[Begin Text shown]
IMPETRANTE: LARISSA OLIVEIRA DA ROCHA
E M E N T A
HABEAS CORPUS. PEDIDO DE SALVO CONDUTO PARA A IMPORTAÇÃO DE SEMENTES DE CANNABIS SATIVA, CULTIVO DA PLANTA E PRODUÇÃO ARTESANAL COM FINS EXCLUSIVAMENTE TERAPÊUTICOS. ADEQUADA A IMPETRAÇÃO PARA ENFRENTAR A FALTA DE REGULAMENTAÇÃO ESTATAL PARA A PRODUÇÃO PESSOAL DE DERIVADOS DE CANNABIS COM FINS MEDICINAIS PARA USO PRÓPRIO. AUSÊNCIA DE DEMONSTRAÇÃO DO DIREITO ALEGADO COM PROVA PRÉ-CONSTITUÍDA. HABEAS CORPUS CONHECIDO. ORDEM DENEGADA.
1. Habeas Corpus preventivo impetrado por Larissa Rocha em favor de RAUL SANTOS DE FREITAS, apontando como autoridade coatora o Juízo da 5ª Vara Federal Criminal da Subseção Judiciária de São Paulo, que denegou a ordem de habeas corpus (autos nº 5001370-48.2024.4.03.6181), “sob o fundamento da ausência de prova pré constituida sobre a eficácia do tratamento de óleo rico em CBD e THC contra a efermidade de que padece o paciente”.
2. Pedido para que “seja concedida a ordem liminar em Habeas Corpus autorizando o plantio do paciente com destinação exclusivamente madicinal”.
3. O Superior Tribunal de Justiça sedimentou entendimento acerca da pertinência da ação de habeas corpus para enfrentar a falta de regulamentação estatal para a produção pessoal de derivados de cannabis com fins medicinais para uso próprio.
4. A jurisprudência tem se posicionado no sentido de não ser admissível o habeas corpus como substitutivo do recurso pertinente. Excepciona-se a situação quando a decisão impugnada no habeas corpus substitutivo configurar constrangimento ilegal ao paciente.
5. Da documentação trazida não se vislumbra a comprovação da quantidade de sementes a serem importadas e plantadas e da quantidade de plantas a serem cultivadas no ano. A petição inicial sequer deduz a necessidade de aquisição de sementes ao ano e tampouco indica qual a quantidade de plantas seria necessária para o cultivo ao ano, a fim de extrair o óleo caseiro a ser utilizado no tratamento médico do paciente.
6. Não há documento que corrobore o pedido. Ausente a imprescindível prova pré-constituída.
7. O habeas corpus não se presta para mera discussão de tese. Necessidade de se carrear prova dos elementos suscitados na pretensão.
8. Habeas Corpus conhecido. Ordem denegada.
[End Text shown]
• _Problem_:
Pull out the sentences of the text shown that run from "5. Da documentação" through "8. Habeas Corpus conhecido. Ordem denegada." and give them unchanged.
[Begin Material]
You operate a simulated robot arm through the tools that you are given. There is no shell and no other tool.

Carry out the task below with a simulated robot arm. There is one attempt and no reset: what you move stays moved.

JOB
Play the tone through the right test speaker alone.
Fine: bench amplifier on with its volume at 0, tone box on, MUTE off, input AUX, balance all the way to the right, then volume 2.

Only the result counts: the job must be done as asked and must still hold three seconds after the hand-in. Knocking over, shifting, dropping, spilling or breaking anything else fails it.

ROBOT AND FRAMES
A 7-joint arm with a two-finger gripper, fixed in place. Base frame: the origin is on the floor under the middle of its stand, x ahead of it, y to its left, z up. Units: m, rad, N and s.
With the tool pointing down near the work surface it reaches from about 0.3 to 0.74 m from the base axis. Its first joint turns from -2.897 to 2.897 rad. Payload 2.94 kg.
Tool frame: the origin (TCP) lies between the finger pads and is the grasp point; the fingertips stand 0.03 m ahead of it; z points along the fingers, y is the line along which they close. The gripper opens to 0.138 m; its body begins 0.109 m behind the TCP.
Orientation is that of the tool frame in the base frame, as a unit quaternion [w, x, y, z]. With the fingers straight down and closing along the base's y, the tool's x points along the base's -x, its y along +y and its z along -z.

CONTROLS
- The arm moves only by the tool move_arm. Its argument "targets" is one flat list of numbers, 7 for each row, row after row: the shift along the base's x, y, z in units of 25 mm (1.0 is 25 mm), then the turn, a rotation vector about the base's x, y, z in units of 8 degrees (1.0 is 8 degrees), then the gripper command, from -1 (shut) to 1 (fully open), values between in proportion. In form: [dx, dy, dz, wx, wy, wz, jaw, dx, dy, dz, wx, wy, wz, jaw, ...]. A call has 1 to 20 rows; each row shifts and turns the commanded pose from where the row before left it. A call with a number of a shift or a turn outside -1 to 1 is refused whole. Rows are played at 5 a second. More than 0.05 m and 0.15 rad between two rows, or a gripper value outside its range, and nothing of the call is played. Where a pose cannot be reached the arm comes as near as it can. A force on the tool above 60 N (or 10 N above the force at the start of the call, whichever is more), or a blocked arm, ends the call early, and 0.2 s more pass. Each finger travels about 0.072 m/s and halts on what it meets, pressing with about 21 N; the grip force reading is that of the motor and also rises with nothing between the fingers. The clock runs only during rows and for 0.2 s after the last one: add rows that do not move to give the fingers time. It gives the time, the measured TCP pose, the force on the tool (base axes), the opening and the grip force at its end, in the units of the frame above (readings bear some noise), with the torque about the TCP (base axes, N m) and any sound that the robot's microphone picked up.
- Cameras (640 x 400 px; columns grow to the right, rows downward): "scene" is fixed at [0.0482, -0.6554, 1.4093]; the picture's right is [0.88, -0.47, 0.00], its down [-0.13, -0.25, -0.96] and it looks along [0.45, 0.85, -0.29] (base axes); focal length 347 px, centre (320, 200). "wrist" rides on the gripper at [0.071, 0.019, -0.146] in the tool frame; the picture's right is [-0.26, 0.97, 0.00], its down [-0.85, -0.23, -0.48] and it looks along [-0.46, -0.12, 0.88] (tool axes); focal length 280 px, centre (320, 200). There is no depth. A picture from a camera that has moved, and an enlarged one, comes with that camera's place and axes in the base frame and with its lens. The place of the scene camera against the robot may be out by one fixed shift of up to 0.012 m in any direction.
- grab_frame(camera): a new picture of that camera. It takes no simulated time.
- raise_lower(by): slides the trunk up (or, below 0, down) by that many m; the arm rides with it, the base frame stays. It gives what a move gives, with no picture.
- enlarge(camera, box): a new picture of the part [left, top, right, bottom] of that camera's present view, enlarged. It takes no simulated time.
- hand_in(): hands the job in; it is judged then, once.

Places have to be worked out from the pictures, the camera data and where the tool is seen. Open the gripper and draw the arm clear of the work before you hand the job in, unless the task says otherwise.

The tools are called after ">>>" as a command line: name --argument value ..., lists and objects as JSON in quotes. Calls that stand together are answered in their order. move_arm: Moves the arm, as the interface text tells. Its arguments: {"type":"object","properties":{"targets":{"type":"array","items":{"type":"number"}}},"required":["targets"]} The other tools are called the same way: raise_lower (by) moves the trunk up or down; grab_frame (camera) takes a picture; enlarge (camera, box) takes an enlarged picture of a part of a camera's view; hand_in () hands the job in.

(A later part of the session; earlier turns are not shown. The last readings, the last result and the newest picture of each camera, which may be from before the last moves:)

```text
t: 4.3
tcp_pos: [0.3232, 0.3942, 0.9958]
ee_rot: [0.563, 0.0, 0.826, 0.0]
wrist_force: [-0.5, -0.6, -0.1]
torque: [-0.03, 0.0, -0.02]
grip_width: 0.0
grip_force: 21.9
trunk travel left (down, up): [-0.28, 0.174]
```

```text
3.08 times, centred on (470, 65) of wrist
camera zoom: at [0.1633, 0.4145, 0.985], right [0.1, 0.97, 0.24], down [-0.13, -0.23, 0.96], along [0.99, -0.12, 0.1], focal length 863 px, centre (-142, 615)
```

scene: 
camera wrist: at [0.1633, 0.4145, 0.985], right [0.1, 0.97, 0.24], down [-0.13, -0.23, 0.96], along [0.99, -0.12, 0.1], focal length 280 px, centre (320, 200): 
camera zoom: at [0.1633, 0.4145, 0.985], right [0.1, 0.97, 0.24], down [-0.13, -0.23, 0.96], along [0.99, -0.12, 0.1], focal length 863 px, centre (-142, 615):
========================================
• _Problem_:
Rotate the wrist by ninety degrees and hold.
[End Material]
• _Result_:
5. Da documentação trazida não se vislumbra a comprovação da quantidade de sementes a serem importadas e plantadas e da quantidade de plantas a serem cultivadas no ano. A petição inicial sequer deduz a necessidade de aquisição de sementes ao ano e tampouco indica qual a quantidade de plantas seria necessária para o cultivo ao ano, a fim de extrair o óleo caseiro a ser utilizado no tratamento médico do paciente.
6. Não há documento que corrobore o pedido. Ausente a imprescindível prova pré-constituída.
7. O habeas corpus não se presta para mera discussão de tese. Necessidade de se carrear prova dos elementos suscitados na pretensão.
8. Habeas Corpus conhecido. Ordem denegada.